■ **Task directions**
Repeat exactly the lines from the start through the line with "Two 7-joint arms", both ends included.

━━ Supplied information ━━

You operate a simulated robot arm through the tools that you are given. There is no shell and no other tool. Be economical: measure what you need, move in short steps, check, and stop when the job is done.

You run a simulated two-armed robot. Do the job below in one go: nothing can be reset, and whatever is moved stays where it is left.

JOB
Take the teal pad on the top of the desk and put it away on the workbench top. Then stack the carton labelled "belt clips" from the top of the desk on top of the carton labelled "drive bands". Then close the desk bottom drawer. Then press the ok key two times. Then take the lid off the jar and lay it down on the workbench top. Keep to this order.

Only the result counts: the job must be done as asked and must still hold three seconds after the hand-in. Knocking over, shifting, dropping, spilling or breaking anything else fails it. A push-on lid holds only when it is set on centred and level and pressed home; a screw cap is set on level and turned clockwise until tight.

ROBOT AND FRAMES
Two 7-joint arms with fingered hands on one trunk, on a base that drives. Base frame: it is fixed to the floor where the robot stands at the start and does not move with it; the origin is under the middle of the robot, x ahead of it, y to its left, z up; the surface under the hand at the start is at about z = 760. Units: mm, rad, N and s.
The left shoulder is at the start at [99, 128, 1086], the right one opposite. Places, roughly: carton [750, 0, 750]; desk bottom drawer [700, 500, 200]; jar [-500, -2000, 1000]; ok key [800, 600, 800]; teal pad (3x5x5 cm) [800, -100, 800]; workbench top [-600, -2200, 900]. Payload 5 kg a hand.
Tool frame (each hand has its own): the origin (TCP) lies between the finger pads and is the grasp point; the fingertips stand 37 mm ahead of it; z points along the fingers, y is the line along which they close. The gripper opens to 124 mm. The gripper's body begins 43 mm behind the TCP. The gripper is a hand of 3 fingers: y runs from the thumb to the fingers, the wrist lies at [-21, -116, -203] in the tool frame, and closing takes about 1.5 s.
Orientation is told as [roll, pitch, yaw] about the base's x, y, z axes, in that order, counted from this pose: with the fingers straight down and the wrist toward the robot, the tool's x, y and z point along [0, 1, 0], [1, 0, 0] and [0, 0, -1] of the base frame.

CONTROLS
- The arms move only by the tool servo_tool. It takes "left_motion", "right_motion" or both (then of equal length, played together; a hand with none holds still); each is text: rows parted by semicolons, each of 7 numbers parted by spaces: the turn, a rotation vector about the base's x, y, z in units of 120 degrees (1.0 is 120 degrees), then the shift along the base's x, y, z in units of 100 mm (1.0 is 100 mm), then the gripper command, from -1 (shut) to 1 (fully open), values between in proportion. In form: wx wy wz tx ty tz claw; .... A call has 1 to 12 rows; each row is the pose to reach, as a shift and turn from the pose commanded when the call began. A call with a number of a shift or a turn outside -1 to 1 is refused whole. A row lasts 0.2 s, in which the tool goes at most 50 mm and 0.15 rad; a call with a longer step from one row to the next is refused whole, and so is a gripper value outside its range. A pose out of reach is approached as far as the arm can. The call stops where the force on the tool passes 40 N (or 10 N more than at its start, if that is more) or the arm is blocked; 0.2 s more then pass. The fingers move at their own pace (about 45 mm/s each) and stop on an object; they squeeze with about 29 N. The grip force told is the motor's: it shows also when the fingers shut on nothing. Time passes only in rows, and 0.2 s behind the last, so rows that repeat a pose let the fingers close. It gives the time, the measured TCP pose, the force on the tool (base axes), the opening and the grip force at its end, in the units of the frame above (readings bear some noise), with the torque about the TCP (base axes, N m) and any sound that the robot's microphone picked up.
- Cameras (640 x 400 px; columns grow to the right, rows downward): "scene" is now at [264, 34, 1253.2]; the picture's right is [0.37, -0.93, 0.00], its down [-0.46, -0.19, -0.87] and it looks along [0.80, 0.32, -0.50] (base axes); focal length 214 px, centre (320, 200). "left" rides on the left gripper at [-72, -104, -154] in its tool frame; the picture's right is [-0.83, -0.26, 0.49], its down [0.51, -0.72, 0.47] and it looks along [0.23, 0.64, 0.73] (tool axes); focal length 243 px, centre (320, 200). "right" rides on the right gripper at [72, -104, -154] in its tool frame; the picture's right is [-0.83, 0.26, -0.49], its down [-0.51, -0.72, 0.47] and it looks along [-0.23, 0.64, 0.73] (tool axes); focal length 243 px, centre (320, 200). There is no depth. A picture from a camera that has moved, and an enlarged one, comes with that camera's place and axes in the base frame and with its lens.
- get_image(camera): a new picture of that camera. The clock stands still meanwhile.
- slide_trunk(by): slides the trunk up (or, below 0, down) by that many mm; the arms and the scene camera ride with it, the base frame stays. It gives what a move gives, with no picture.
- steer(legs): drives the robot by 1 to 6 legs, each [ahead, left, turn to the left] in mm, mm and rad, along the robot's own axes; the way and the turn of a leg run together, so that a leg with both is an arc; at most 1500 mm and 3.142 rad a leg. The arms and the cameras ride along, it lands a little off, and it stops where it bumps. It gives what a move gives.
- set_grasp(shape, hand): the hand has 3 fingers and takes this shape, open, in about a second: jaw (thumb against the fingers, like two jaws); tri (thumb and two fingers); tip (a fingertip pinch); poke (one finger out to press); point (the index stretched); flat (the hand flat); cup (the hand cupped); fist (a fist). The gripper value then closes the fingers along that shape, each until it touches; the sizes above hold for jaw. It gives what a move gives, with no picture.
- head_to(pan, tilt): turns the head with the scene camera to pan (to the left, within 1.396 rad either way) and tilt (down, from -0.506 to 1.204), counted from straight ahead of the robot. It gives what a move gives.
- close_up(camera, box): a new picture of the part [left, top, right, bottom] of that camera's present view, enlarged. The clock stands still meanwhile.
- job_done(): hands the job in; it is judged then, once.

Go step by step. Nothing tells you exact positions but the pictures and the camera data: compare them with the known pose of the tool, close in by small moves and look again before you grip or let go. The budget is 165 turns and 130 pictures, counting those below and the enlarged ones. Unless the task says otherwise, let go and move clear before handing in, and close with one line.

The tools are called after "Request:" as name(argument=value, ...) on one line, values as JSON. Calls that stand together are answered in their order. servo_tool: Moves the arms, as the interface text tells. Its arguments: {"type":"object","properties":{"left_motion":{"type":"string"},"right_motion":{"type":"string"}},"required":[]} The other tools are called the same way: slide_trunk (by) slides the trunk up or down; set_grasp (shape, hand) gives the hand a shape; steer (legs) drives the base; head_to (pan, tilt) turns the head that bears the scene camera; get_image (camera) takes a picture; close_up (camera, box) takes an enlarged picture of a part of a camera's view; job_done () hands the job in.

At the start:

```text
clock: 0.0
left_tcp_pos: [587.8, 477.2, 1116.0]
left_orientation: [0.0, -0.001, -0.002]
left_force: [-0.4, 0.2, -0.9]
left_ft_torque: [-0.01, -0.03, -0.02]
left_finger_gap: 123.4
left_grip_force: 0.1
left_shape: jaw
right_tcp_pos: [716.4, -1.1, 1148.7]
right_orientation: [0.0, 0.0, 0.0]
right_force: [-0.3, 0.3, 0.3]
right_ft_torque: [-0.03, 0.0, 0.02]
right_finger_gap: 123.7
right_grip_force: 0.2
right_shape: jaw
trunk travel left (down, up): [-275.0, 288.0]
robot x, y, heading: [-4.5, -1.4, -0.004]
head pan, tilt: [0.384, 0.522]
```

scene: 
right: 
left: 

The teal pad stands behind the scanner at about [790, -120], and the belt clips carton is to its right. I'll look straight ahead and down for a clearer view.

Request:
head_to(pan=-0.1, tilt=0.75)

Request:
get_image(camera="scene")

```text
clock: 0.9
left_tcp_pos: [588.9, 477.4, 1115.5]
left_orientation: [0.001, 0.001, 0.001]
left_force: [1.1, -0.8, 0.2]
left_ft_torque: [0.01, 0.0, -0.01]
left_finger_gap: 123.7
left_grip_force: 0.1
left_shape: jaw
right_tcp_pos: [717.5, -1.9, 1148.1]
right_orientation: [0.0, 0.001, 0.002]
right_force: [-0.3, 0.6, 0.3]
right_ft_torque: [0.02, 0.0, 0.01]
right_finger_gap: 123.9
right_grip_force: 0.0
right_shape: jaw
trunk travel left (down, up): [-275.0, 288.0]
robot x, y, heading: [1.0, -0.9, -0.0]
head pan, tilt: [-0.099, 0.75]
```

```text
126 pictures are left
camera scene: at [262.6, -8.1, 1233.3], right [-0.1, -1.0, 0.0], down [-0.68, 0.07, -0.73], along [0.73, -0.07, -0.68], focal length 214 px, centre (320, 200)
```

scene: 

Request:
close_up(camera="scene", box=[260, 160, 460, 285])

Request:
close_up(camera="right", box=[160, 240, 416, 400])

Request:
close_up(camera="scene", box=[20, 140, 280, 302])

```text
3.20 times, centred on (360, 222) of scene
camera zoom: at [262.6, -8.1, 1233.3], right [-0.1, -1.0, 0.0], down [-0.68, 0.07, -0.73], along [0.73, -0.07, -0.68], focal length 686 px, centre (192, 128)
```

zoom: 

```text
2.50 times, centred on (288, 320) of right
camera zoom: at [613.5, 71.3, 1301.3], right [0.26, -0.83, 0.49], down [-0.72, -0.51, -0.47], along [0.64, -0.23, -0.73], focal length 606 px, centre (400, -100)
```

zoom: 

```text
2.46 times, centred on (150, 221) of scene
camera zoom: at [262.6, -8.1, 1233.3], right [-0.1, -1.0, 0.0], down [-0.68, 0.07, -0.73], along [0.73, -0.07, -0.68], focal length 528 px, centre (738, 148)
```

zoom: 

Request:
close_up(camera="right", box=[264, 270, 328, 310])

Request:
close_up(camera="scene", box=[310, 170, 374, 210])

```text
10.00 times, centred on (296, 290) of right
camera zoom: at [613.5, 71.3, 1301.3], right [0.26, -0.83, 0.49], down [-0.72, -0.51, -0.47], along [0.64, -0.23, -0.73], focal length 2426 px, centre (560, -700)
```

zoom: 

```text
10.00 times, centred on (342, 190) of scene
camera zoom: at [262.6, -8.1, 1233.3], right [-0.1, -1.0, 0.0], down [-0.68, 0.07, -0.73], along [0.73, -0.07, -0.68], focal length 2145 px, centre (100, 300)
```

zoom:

━━━

■ **The solution**
You operate a simulated robot arm through the tools that you are given. There is no shell and no other tool. Be economical: measure what you need, move in short steps, check, and stop when the job is done.

You run a simulated two-armed robot. Do the job below in one go: nothing can be reset, and whatever is moved stays where it is left.

JOB
Take the teal pad on the top of the desk and put it away on the workbench top. Then stack the carton labelled "belt clips" from the top of the desk on top of the carton labelled "drive bands". Then close the desk bottom drawer. Then press the ok key two times. Then take the lid off the jar and lay it down on the workbench top. Keep to this order.

Only the result counts: the job must be done as asked and must still hold three seconds after the hand-in. Knocking over, shifting, dropping, spilling or breaking anything else fails it. A push-on lid holds only when it is set on centred and level and pressed home; a screw cap is set on level and turned clockwise until tight.

ROBOT AND FRAMES
Two 7-joint arms with fingered hands on one trunk, on a base that drives. Base frame: it is fixed to the floor where the robot stands at the start and does not move with it; the origin is under the middle of the robot, x ahead of it, y to its left, z up; the surface under the hand at the start is at about z = 760. Units: mm, rad, N and s.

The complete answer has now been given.